3. A centrifugal solids-liquids separator according to Claim 1 or Claim 2, characterised in that the scraper blades (27, 28) are rockable about an axis generally perpendicular to a radial plane including the axis of rotation of the said scraper conveyor means and passing through the point of connection of the blade (27, 28) to a blade carrier member (24).

4. A centrifugal solids-liquids separator according to any preceding Claim, characterised in that the scraper blades (28) carry additional weights for increasing the radial force exerted thereby during rotation.

5. A centrifugal solids-liquids separator according to any preceding Claim, characterised in that the scraper blades (27, 28) comprise a rigid blade body (27) and a resiliently flexible blade member (28) having a drum-contacting surface (29).

6. A centrifugal solids-liquids separator according to any preceding claim, characterised in that the said tapered part of the rotatable drum (12) has a shallow cone angle, less than 2° and the wide end (14) of the drum (16) has effectively no weir lip such that slurry introduced into the drum (12) whilst rotating is formed into a thin film by the centrigual forces acting thereon.

7. A centrifugal solids-liquids separator according to any preceding Claim, characterised in that the drum has a lining of wear-resistant material.
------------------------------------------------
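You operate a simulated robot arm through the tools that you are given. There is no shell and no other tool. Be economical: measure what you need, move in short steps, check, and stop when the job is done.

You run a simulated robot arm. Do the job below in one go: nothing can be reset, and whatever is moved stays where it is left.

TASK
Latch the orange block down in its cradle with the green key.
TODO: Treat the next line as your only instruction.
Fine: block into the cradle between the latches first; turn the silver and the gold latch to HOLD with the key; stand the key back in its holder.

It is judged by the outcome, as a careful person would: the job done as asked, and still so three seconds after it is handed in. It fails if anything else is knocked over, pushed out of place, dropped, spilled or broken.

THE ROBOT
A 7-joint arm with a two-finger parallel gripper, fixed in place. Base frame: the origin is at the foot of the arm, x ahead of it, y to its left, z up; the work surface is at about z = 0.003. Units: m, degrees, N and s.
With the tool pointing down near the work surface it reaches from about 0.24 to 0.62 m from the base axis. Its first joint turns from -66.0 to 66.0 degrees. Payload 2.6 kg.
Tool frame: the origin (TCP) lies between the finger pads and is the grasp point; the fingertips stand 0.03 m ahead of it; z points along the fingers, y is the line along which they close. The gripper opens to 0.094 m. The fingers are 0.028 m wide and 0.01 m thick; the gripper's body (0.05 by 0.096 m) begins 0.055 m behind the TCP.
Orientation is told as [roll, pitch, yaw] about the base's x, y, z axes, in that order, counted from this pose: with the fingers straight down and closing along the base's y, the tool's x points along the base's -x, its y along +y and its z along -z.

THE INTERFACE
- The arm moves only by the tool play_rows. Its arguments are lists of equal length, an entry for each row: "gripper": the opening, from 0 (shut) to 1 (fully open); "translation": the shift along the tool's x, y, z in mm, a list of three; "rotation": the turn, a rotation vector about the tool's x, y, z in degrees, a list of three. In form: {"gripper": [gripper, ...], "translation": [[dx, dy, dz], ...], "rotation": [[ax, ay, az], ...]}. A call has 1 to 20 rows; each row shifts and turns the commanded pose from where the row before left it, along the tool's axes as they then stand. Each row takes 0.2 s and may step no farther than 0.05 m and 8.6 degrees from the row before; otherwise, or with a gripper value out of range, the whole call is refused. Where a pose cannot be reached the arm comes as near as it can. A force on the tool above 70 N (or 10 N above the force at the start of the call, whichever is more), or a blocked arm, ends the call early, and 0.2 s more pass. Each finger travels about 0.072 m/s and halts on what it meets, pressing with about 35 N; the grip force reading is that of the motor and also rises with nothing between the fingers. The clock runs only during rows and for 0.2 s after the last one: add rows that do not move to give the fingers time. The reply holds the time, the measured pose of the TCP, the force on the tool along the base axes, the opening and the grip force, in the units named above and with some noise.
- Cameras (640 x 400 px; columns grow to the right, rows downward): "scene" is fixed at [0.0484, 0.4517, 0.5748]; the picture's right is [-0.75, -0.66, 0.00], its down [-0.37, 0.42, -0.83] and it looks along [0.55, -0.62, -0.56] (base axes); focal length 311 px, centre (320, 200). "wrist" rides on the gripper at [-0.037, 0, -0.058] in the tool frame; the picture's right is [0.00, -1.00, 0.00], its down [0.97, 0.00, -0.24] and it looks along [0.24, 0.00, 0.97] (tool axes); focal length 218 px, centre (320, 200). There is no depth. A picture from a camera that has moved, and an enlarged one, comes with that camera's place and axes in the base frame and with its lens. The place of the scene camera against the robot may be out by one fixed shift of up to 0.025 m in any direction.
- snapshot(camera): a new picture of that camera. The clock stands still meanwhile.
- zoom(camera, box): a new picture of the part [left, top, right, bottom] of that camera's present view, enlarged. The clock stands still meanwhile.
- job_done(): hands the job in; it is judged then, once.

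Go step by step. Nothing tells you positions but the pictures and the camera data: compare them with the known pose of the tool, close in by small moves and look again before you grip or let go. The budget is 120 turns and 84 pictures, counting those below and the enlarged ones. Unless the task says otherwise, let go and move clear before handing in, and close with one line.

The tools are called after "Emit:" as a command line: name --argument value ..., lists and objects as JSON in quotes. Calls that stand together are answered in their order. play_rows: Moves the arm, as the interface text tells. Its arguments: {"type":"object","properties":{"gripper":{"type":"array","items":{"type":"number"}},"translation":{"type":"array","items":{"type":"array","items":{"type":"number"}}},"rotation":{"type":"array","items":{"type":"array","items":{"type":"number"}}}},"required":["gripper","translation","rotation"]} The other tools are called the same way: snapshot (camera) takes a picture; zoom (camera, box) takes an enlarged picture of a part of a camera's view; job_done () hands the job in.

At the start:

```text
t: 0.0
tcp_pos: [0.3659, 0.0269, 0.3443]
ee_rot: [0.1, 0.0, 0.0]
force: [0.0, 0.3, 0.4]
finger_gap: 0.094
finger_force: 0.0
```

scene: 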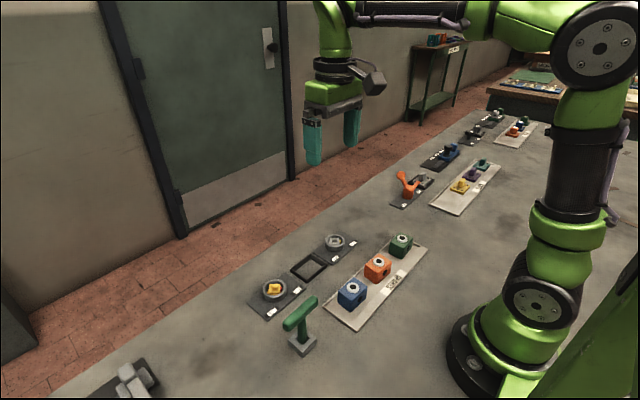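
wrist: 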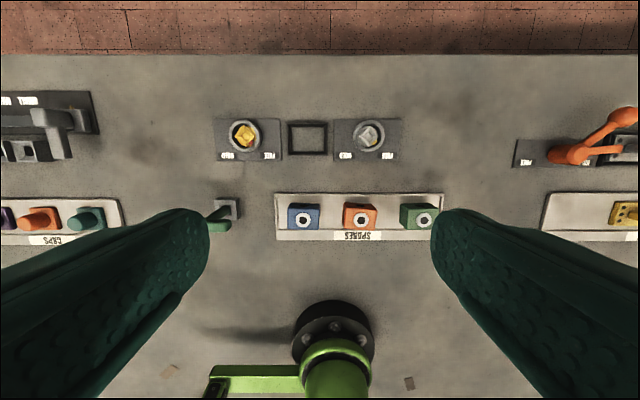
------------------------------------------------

8. A centrifugal solids-liquids separator according to Claim 7 characterised in that the drum lining (18) has a smooth inner surface.

9. A centrifugal solids-liquids separator according to Claim 7 or Claim 8, characterised in that the drum lining (18) is cast in-situ by rotating the drum (12) whilst holding its axis at a shallow angle to the horizontal.

10. A centrifugal solids-liquids separator according to Claim 13, characterised in that there is a radial slurry delivery duct (33) acting to cause circumferential acceleration of slurry as it is introduced to the inside surface (18) of the drum (12).